→ **TEXT PASSAGE**
☆ ☆ ☆ ☆ ☆

Bioskincare is the latest potion to have faithfully followed the three rules of cosmetic marketing to the gullible: find the most outlandish ingredient you can (but one that allows you to append it 'natural'); provide an origination myth - preferably one that claims it was the result of a happy accident; throw in a scientific report.
We've had snake enzymes, but they are so 2008. And as for bird poop facials... Snail slime is the latest anti-ager. Bioskincare ($58.98) by Biocutis would have us believe that their main cosmetic ingredient - the secretions produced by land snails of the species helix aspersa müller whenever they are stressed. The stressed out snails secrete a viscous fluid substance to protect, moisturize, repair and renew its skin.
As for the origination myth: Snail harvesters (or farmers, or whatever one does to commercialize snails) in Chile (of all places) found that they had amazingly soft hands. How could that be? Perhaps it was due to being elbow deep in snail slime.....

☆ ☆ ☆ ☆ ☆

→ **DATA BLOCK**

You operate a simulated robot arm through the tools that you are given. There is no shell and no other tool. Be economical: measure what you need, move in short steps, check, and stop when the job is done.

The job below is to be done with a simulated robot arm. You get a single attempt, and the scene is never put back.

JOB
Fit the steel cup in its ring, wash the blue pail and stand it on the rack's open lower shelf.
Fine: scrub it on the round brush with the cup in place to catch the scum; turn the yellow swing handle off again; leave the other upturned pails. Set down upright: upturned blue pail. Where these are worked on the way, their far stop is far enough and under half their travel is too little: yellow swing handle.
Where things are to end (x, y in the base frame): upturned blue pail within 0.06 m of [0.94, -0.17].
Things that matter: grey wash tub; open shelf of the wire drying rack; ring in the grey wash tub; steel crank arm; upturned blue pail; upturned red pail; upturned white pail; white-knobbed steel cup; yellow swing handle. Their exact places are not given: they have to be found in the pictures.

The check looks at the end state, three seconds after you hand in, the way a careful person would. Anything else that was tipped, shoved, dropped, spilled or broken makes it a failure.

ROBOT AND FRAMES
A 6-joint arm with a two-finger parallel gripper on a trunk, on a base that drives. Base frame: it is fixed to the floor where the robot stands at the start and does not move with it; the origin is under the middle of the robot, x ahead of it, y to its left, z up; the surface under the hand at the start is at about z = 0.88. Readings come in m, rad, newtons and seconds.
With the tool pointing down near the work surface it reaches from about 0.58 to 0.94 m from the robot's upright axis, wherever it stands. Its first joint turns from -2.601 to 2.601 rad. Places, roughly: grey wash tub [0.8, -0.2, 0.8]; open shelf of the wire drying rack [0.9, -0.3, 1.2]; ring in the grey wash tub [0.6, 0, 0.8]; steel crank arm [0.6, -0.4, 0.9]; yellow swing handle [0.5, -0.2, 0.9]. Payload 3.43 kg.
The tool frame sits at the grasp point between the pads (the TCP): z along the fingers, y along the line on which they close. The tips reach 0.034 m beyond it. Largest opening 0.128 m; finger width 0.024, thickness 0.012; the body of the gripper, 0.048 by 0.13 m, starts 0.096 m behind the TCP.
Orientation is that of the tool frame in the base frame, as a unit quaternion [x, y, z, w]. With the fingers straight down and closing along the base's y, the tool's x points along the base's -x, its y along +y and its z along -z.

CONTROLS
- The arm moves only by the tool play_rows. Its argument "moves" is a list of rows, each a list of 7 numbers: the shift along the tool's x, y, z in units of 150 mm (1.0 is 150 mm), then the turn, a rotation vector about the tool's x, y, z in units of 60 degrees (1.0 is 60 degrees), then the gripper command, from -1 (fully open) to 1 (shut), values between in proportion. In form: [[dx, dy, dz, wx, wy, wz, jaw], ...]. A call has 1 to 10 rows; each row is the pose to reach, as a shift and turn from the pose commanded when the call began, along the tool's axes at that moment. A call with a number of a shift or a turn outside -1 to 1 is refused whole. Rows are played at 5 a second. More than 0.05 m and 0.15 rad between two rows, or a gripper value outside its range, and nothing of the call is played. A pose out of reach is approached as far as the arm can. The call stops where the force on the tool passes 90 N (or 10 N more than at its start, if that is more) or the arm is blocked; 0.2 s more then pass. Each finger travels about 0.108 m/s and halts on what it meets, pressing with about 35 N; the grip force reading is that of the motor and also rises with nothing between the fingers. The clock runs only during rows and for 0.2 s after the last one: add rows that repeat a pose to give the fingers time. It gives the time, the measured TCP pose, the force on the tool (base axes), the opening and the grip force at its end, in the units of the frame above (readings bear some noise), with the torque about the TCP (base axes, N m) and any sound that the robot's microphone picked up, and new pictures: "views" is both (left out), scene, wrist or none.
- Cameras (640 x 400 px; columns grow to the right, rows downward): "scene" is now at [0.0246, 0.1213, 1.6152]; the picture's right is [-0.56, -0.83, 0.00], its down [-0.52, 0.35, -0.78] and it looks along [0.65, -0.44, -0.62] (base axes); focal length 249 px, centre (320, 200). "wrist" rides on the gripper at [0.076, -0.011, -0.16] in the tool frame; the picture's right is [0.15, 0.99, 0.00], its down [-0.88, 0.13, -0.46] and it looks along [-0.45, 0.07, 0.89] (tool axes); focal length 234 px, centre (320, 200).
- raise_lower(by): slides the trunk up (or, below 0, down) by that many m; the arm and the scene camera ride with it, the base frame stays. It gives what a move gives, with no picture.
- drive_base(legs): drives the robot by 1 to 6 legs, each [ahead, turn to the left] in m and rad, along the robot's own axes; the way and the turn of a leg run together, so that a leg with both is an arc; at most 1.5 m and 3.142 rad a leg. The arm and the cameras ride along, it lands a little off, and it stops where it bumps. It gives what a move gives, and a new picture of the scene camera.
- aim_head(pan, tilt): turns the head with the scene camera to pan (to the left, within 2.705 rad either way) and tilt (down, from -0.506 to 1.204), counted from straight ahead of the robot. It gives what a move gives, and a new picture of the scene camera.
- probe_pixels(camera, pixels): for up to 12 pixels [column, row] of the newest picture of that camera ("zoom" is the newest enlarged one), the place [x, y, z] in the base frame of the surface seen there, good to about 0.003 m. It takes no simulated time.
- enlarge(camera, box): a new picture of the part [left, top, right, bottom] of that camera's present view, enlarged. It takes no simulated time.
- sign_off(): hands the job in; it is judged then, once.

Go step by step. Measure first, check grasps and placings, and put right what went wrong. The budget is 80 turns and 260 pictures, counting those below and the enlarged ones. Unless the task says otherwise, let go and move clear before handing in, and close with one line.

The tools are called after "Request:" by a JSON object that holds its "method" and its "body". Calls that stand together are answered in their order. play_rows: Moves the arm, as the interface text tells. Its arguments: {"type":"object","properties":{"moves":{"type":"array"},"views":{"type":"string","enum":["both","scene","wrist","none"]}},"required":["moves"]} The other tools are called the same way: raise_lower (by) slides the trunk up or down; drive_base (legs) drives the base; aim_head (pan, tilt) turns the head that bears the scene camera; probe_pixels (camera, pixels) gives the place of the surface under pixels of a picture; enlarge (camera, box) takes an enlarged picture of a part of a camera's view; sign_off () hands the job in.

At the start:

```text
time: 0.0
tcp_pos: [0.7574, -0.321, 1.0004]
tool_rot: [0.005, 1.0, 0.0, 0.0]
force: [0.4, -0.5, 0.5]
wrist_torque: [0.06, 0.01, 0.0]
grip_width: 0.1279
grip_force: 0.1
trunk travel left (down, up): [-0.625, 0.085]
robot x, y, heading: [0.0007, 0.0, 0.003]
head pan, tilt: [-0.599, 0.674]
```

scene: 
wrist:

☆ ☆ ☆ ☆ ☆

→ **PROBLEM**
Could you carry on with the text passage from where it ends?

→ **RESULT BELOW**
The science is a bit vague but fairly supportive. There is one study - seemingly independent - that looked at the mollusk, cryptomphalus aspersa (SCA). The study found that it contained antioxidants and stimulated fibroblast proliferation and rearrangement of the actin cytoskeleton.
However, an MIT study implies that the purpose of snail slime is to act as a glue so that snails can climb vertical surfaces and has nothing to do with protecting stressed skin.
Biocutis assures us that no snail is harmed in the harvesting of the slime.